Parties make final push before election
German Chancellor Angela Merkel made an 11th-hour push for votes on Saturday, the eve of an election expected to return her to power but perhaps not in the new coalition she wants.
"We are going to fight to the end because every vote counts," she told a crowd of around 1,000 people waving orange "Angie" placards and chanting "Angie, Angie."
"We are the only party in Germany to govern the economy sensibly," she said. "Voters will decide tomorrow how quickly we get out of this crisis. We are fighting for the German jobs of the future."
Merkel, 55, has won plaudits at home and abroad for steady leadership through the crisis that has hit Europe's top economy harder than most, and surveys indicate Germans are in no mood for change at the top.
"This pastor's daughter from the east has governed with such self-confidence in the past four years that many of the 62.2 million voters will choose her even though they do not like her party. They want Merkel," commented the daily Süddeutsche Zeitung.
But her conservative party's lead over the centre-left Social Democrats (SPD) has shrunk and tension is rising as her hopes of governing with her preferred partners, the pro-business Free Democrats (FDP), hang by a thread.
If Merkel's Christian Democratic Union (CDU) and the FDP do not clinch a majority, the most likely outcome is another awkward "grand coalition" between the CDU and the SPD that has governed Germany since the inconclusive 2005 election. But Merkel insisted: "We can only have stability with a coalition between a strong Union and the FDP."

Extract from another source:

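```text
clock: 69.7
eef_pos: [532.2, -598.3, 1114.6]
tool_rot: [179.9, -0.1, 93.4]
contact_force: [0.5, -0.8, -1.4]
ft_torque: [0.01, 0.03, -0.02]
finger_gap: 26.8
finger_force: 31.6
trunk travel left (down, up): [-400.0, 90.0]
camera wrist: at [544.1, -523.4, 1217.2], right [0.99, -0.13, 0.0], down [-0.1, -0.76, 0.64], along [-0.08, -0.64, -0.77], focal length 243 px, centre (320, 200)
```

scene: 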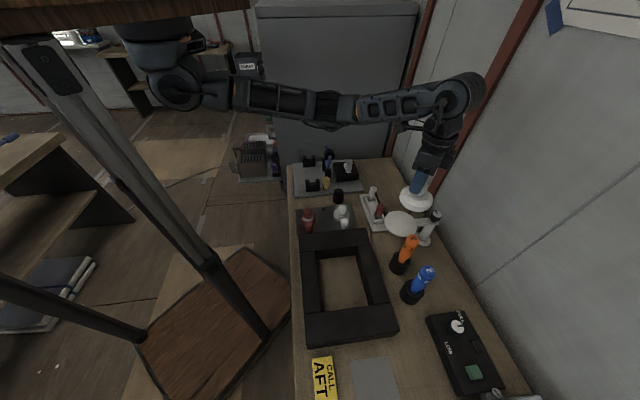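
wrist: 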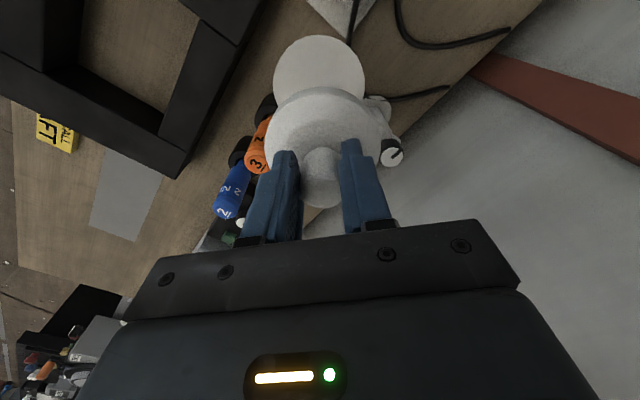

Supporters were impressed with her final performance.
"She did well. Certainly better than at the TV debate," said Katrin Sattelkau, referring to a televised "duel" between the two candidates two weeks ago which was broadly seen as lacklustre and dry.
"We are confident because there is no other direction possible for this
country," added Sattelkau, a 34-year-old doctor.
The SPD candidate, Foreign Minister Frank-Walter Steinmeier, was judged by many to be a weak campaigner at first. But he has steadily gained confidence and issued a rousing call to some 10,000 supporters late Friday at Berlin's Brandenburg Gate.
"The Union is getting more nervous by the day," Steinmeier told his flag-waving audience.
"The big lead they had has melted like ice in the sunshine. We will keep fighting for every vote until the last second on Sunday at 6:00 pm," he said, referring to when polling stations close.
Voters said the often reserved Steinmeier, a veteran bureaucrat who has never run for political office, had in the final weeks of the campaign developed the killer instincts needed in a candidate.
"I've never seen him better," said Monika Buttgereit, a 59-year-old teacher. "He was relaxed but feisty and he got across the main point - we have to stop Black-Yellow," she said, referring to the party colours of the CDU and FDP.
But the final campaign rallies took place amid heightened security throughout the country following a series of messages from Islamic militants warning Germany over its continued presence in war-torn Afghanistan.
The unpopular military deployment is just one of a host of problems the winner of Sunday's election with have to face, along with a record mountain of debt and Germany's worst economic slump for more than 60 years.
"Whoever receives from the voters the task of governing will need a great deal of strength, courage and optimism to overcome the challenges that lie before him, or her," Hannover's Neue Presse daily said in an editorial on Saturday.